Нельзя не коснуться и темы, на которой спекулировали многие, писавшие об Андропове. Это здоровье Юрия Владимировича.
Как известно, Андропов перенес два инфаркта (в 1957 и 1966 гг.), помимо этого, страдал рядом хронических недугов – констатируя этот общеизвестный прискорбный факт, мы стремимся лишь подчеркнуть самообладание и силу воли этого человека, всецело отдававшего себя тому, во что он верил, и делу, которому служил.
Андропов "был патриотом своей Родины, бескорыстно и самозабвенно служил своей стране и ее народу… был человеком необыкновенной силы воли и всегда о себе говорил, что будет работать до последнего вздоха и умирать стоя".
Знавший Андропова в неслужебной, домашней обстановке, имевший немало возможностей для общения в ней со своим пациентом, И. С. Клемашев подчеркивал, что Юрий Владимирович был "человеком неуклонной принципиальности, необыкновенно чутким и деликатным, верным своим обещаниям и слову, всегда точным и аккуратным, дисциплинированным в личной и общественной жизни".

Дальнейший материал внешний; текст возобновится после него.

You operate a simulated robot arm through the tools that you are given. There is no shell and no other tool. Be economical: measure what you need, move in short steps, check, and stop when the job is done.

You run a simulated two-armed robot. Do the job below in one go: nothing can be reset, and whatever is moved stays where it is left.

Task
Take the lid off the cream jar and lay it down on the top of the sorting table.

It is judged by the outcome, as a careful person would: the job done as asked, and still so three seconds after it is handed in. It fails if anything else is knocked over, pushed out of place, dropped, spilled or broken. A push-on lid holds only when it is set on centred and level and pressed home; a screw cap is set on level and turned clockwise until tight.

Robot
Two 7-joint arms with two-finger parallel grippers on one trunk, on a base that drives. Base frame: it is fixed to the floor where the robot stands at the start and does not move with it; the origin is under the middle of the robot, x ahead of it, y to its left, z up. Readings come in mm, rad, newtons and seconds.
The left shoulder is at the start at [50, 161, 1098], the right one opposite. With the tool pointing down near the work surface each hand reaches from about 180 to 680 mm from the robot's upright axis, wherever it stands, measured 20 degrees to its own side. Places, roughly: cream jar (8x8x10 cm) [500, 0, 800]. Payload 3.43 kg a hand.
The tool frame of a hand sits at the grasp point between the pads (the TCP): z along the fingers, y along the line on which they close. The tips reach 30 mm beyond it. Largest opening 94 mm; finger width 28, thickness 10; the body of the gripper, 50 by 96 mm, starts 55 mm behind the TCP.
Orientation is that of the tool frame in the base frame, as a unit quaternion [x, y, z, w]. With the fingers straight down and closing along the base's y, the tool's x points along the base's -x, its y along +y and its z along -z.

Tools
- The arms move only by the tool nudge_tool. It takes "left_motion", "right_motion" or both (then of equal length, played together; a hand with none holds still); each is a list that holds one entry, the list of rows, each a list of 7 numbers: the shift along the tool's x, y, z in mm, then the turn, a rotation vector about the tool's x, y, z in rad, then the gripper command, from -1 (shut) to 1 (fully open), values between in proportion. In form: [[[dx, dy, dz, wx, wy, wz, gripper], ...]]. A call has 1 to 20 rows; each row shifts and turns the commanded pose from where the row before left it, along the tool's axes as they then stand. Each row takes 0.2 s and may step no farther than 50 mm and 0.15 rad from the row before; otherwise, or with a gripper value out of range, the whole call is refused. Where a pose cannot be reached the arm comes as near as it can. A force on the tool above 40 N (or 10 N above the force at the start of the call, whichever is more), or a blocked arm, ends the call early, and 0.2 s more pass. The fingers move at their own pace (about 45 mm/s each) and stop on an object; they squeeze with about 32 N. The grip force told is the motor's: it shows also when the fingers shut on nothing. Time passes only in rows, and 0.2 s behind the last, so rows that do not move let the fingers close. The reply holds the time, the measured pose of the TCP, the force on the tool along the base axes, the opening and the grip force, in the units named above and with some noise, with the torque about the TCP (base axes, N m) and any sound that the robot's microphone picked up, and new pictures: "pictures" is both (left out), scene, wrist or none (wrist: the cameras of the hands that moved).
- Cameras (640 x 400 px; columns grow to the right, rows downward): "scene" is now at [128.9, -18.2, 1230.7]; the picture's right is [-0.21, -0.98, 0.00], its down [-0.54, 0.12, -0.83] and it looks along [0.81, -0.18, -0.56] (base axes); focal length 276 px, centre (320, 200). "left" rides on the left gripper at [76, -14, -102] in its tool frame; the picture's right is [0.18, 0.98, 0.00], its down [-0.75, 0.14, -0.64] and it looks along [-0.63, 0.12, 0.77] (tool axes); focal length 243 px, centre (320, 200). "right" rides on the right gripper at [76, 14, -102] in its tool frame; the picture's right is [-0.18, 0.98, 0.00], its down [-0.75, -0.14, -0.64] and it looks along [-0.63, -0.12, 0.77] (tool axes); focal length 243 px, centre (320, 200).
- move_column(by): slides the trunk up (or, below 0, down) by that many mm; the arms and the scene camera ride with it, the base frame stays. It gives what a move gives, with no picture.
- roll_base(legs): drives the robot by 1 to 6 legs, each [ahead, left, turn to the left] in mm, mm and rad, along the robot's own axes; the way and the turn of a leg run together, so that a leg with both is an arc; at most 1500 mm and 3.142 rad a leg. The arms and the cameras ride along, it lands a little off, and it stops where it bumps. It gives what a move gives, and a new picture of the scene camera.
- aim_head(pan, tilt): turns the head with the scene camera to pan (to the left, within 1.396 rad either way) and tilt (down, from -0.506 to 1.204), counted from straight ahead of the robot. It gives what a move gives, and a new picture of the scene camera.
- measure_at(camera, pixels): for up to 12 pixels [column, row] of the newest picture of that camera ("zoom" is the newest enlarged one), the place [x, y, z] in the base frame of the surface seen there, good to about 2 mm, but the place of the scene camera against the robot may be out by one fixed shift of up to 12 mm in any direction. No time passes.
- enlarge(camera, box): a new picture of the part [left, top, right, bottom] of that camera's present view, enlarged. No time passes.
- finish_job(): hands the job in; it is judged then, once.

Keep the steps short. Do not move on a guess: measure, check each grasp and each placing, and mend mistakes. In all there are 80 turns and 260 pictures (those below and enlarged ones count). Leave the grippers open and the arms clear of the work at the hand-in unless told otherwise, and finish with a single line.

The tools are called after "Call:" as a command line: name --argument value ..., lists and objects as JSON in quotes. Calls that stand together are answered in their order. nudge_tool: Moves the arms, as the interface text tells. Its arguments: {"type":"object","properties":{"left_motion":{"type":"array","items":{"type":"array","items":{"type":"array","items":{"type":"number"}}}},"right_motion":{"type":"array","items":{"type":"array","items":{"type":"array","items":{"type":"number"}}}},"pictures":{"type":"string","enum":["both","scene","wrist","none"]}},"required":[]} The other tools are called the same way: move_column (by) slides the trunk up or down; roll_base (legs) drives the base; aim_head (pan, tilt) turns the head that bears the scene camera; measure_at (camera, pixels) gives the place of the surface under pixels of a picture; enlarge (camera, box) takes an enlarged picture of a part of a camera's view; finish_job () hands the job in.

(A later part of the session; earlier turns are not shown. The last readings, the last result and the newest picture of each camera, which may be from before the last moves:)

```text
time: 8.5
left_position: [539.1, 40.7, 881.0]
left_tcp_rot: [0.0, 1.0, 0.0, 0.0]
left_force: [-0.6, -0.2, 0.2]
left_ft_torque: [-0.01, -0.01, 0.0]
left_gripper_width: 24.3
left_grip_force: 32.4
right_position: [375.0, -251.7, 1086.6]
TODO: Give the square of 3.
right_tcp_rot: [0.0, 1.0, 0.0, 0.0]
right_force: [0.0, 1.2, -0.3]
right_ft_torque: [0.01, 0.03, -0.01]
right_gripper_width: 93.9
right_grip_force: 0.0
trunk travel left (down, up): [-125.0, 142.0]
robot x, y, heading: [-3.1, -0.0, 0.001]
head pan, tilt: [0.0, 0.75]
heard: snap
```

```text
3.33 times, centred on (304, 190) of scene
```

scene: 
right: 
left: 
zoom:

Семья и личная жизнь Андропова… Будем уважать право человека на тайну личной жизни, ограничившись лишь крайне краткими замечаниями.
Во втором браке (первый распался в 1939 г.) у Юрия Владимировича было двое детей, сын Игорь Юрьевич, работник МИДа, и дочь Ирина Юрьевна, литературный работник.
Все биографы Андропова, включая крайне негативно относящегося к нему С. Н. Семанова, отмечали, что дети Андропова были непривычно и необычно для того времени скромны, трудолюбивы, никогда не пользовались родственными связями в личных целях, что порождало не только удивление, но и искреннее уважение.
Таким образом, и в воспитании детей Юрий Владимирович демонстрировал свою скромность, глубочайшую приверженность неписаному морально-этическому кодексу поведения руководителя. Что являлось ярким исключением в то время, хорошо известным как в нашей стране, так и за рубежом.
Став генерал-полковником (17 декабря 1973 г.), а затем и генералом армии (10 сентября 1976 г.), всю свою прибавку к окладу по воинскому званию Юрий Владимирович поручил переводить на счет одного из детских домов. Поступок, весьма нетривиальный как тогда, так и тем более в сегодняшнее время.
Добавим к этому, что когда в 1979 г. был издан сборник избранных статей и выступлений Ю. В. Андропова, издательство настаивало на получении гонорара, но Андропов отказывался.
Тогда был приведен железный аргумент: Брежнев не отказывается!
И Андропов нашел "выход": передать причитавшийся ему гонорар детскому дому имени Ф. Э. Дзержинского. А помощникам своим дал команду сделать так, чтобы никакая информация об этом не просочилась в прессу.
В немногие свободные часы и минуты, а рабочий график Андропова с 1967 г. был крайне напряженным, включал и субботы и воскресенья, – такова человеческая, личная плата за высокий пост государственного служения, предполагающий и величайшую личную ответственности за порученное дело! – Юрий Владимирович любил читать, слушать музыку.
Любил театр, но после мая 1967 г. он стал избегать его посещения.
В заключение еще несколько слов, характеризующих личность четвертого председателя КГБ при СМ СССР.
Следствием подлинного, принципиального демократизма Юрия Владимировича было неприятие сталинских извращений социалистических идей, о чем имеется немало убедительных доказательств. Поэтому Ю. В. Андропов был бескомпромиссным и последовательным сторонником "курса ХХ съезда партии" на десталинизацию и демократизацию государственной и общественной жизни. Он был одним из немногих руководителей страны, кто являлся искренним приверженцем идеи общенародного государства.
Секретарю ЦК КПСС Андропову пришлось, что называется, "по должности" познакомиться с юридическими и партийно-политическими оценками периода "культа личности", поскольку проблематика эта могла подниматься в ходе переговоров с иностранными делегациями.